When a child is first learning math, help is right at the end of his hand.
Have you ever watched a young child count to 10? Their fingers are probably moving as the numbers go up. Don’t we teach them to use their fingers to express age?
When they use their fingers, they also activate the areas of their brain associated with counting.
Researchers know that they “see” a representation of their fingers in their brains, even when they do not use fingers in a calculation. So, even when they may not be counting on their fingers, their brain is.
That’s because when children count on their fingers, they take an abstract concept—mathematics—and translate it into a basic, tangible form.
Young children with good finger awareness are better at performing numerical tasks than those with less finger sense. Stopping students from using their fingers when they count could be akin to halting their mathematical development.
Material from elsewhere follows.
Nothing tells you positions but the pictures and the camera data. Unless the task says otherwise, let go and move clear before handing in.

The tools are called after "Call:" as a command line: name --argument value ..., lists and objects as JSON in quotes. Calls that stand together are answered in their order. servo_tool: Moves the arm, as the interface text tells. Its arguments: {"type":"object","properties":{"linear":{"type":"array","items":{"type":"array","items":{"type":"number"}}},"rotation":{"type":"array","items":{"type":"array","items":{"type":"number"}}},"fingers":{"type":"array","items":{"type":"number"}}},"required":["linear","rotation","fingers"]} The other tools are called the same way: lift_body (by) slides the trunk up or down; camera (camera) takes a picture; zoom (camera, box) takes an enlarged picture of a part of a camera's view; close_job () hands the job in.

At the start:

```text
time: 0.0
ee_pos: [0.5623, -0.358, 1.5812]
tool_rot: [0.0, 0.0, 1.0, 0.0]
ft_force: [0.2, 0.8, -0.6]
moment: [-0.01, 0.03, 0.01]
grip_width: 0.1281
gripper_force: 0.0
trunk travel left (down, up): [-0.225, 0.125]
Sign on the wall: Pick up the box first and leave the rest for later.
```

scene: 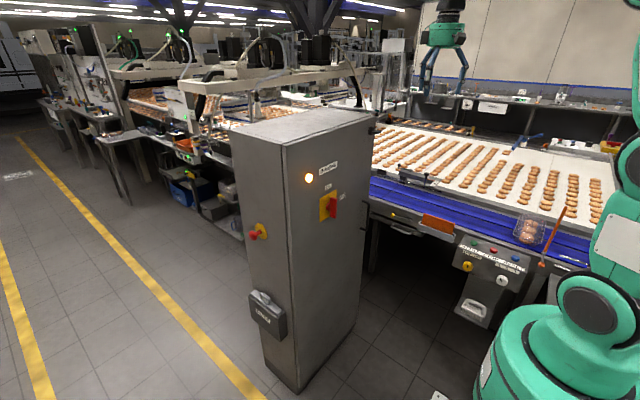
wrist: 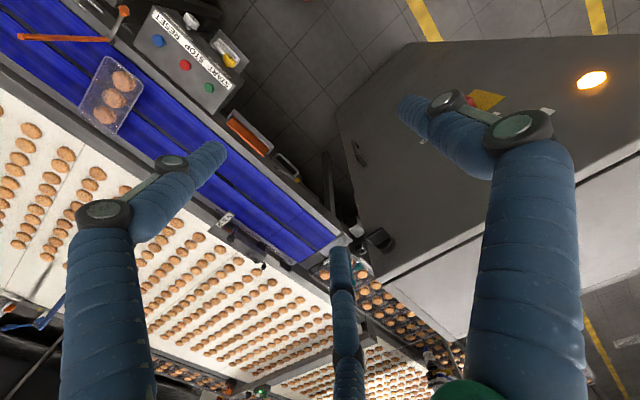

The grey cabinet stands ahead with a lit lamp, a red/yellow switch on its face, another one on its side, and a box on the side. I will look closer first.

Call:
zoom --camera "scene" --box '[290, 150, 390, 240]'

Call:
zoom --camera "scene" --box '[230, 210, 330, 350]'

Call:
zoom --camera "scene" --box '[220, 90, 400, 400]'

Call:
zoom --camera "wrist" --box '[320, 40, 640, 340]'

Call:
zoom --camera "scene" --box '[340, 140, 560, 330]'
Fingers are useful visual aids (and always accessible), and the finger area of their brain is used well into adulthood. It’s nothing but traditional thinking that prevents teachers and parents from offering this (literal) helping hand.
Finger-counting is not something kids should hide under the table or behind their backs. Experts say that when you let your child’s fingers do the counting, you’re setting the table for strong math skills. And when they eventually realize it’s quicker just to know the answer, they will be less dependent on using their fingers.
Dr. Jo Boaler of Stanford wrote that “The need for …finger perception could even be the reason that pianists, and other musicians, often display higher mathematical understanding than people who don’t learn a musical instrument.”
When you think you don’t use your fingers, you still grab a calculator. And although I know that 7+5=12, I still use my fingers to count five more than seven.
Admit it. I bet you do, too.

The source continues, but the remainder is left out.